● **WHAT THE TASK ASKS**:
Only the lines from the start of the data through the one containing "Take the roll" belong in your answer; return them exactly.
- - -
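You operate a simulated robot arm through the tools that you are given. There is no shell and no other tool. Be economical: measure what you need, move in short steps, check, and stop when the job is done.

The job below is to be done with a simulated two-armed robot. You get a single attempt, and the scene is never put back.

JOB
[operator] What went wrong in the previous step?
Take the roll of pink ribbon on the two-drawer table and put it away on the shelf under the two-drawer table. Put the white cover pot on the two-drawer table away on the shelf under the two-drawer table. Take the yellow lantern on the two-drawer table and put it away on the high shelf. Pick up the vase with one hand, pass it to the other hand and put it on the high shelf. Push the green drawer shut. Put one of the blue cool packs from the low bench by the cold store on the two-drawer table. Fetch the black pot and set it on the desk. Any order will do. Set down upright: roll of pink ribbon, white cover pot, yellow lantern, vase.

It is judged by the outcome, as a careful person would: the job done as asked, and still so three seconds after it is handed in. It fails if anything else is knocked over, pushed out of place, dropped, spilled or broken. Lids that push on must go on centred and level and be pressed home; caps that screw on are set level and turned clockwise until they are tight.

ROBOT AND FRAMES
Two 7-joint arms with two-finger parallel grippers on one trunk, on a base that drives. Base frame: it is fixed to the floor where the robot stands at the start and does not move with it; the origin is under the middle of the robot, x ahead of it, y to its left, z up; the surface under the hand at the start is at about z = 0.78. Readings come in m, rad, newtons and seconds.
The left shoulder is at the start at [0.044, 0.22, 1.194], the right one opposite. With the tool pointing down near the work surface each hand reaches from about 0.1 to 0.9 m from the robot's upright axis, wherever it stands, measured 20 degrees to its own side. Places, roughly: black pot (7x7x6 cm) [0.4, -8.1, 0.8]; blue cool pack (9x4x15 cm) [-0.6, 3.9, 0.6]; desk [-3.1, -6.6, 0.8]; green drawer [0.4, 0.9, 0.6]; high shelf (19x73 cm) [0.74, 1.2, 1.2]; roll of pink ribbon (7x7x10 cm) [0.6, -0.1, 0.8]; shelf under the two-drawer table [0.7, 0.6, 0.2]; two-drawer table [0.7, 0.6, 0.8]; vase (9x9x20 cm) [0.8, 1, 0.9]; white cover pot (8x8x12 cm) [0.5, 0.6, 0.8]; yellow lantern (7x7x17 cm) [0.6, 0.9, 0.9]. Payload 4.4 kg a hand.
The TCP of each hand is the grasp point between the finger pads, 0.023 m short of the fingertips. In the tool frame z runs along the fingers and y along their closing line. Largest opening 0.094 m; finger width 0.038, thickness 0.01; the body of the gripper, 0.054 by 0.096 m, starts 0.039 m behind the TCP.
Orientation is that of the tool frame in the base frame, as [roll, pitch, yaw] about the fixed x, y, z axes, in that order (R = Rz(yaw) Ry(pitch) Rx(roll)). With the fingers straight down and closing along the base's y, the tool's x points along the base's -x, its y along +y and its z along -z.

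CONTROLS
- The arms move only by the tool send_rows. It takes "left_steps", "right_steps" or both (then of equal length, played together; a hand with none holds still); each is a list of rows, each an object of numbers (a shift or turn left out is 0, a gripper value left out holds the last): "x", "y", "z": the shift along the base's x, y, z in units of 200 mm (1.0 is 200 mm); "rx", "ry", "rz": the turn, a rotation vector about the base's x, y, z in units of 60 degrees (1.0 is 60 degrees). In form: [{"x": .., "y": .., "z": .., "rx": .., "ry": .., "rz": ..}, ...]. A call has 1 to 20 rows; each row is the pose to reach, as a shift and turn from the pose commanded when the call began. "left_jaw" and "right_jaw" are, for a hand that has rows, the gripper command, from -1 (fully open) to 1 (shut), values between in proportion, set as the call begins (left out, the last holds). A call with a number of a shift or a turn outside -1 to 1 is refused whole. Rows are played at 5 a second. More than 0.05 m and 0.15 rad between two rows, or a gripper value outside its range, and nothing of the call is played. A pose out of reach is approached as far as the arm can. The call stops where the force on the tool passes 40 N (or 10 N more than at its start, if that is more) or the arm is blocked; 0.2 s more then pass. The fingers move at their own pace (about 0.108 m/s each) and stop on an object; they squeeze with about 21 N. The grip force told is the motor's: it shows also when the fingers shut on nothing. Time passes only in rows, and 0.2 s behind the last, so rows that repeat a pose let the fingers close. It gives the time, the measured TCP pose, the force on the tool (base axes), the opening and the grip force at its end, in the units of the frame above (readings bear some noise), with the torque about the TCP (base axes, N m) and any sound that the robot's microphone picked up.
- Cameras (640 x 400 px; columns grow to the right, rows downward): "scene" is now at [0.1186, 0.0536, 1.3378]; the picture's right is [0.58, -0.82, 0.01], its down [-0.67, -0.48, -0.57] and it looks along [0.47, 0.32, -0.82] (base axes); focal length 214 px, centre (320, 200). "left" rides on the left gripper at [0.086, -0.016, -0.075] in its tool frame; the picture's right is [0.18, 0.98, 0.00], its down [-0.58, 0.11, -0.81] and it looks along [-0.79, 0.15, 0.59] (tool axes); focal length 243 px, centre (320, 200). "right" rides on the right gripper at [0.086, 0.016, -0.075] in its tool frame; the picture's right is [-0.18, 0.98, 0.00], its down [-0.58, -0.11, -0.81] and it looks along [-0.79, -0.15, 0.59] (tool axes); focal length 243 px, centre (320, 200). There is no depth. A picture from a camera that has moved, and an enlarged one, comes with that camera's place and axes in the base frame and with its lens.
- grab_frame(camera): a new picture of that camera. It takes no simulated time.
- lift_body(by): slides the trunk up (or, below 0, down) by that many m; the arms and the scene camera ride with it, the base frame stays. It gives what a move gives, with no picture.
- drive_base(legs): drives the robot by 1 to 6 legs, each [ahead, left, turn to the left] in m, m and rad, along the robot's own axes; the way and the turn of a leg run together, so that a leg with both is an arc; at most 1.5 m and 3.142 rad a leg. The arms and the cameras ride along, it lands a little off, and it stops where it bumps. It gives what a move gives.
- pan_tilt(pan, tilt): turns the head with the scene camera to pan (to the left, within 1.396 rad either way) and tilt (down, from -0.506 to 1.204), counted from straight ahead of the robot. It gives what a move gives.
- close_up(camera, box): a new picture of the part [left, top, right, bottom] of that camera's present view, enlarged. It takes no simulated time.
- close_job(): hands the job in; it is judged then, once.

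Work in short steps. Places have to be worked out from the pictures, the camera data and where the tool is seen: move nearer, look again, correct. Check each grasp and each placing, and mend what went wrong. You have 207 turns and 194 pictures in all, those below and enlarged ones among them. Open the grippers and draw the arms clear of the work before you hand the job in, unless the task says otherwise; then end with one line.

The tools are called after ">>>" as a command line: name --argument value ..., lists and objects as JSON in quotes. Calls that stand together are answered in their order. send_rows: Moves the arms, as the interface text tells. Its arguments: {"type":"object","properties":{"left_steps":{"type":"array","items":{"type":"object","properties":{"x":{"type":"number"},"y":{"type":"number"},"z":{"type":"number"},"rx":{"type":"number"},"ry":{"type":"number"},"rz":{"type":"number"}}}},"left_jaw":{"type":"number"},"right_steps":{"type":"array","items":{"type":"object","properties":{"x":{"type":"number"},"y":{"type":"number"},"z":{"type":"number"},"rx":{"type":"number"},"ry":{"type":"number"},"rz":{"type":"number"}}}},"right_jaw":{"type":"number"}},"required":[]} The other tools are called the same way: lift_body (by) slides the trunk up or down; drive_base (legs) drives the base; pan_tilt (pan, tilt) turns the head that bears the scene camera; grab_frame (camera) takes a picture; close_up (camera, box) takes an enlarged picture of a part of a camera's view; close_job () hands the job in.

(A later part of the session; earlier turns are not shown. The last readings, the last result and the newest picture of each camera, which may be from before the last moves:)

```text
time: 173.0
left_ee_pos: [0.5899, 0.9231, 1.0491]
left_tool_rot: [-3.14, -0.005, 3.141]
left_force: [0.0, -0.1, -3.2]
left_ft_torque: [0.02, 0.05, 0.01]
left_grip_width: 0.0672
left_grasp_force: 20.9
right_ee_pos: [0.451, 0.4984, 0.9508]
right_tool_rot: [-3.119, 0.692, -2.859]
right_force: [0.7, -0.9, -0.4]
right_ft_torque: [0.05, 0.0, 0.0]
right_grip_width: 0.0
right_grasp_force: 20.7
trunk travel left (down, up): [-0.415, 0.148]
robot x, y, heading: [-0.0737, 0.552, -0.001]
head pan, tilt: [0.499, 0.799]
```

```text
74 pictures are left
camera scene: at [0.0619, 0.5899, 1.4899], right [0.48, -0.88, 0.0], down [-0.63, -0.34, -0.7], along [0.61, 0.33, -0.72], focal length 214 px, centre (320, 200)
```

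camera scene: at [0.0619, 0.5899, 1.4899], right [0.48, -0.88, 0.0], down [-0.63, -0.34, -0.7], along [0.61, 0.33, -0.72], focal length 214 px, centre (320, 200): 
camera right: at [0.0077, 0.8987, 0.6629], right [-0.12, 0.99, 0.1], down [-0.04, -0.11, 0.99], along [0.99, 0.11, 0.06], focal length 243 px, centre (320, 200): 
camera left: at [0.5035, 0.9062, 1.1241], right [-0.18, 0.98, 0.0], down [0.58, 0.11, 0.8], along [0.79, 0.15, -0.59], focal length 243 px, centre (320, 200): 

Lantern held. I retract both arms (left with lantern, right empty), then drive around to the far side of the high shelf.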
- - -
● **FULL RESPONSE**:
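You operate a simulated robot arm through the tools that you are given. There is no shell and no other tool. Be economical: measure what you need, move in short steps, check, and stop when the job is done.

The job below is to be done with a simulated two-armed robot. You get a single attempt, and the scene is never put back.

JOB
[operator] What went wrong in the previous step?
Take the roll of pink ribbon on the two-drawer table and put it away on the shelf under the two-drawer table. Put the white cover pot on the two-drawer table away on the shelf under the two-drawer table. Take the yellow lantern on the two-drawer table and put it away on the high shelf. Pick up the vase with one hand, pass it to the other hand and put it on the high shelf. Push the green drawer shut. Put one of the blue cool packs from the low bench by the cold store on the two-drawer table. Fetch the black pot and set it on the desk. Any order will do. Set down upright: roll of pink ribbon, white cover pot, yellow lantern, vase.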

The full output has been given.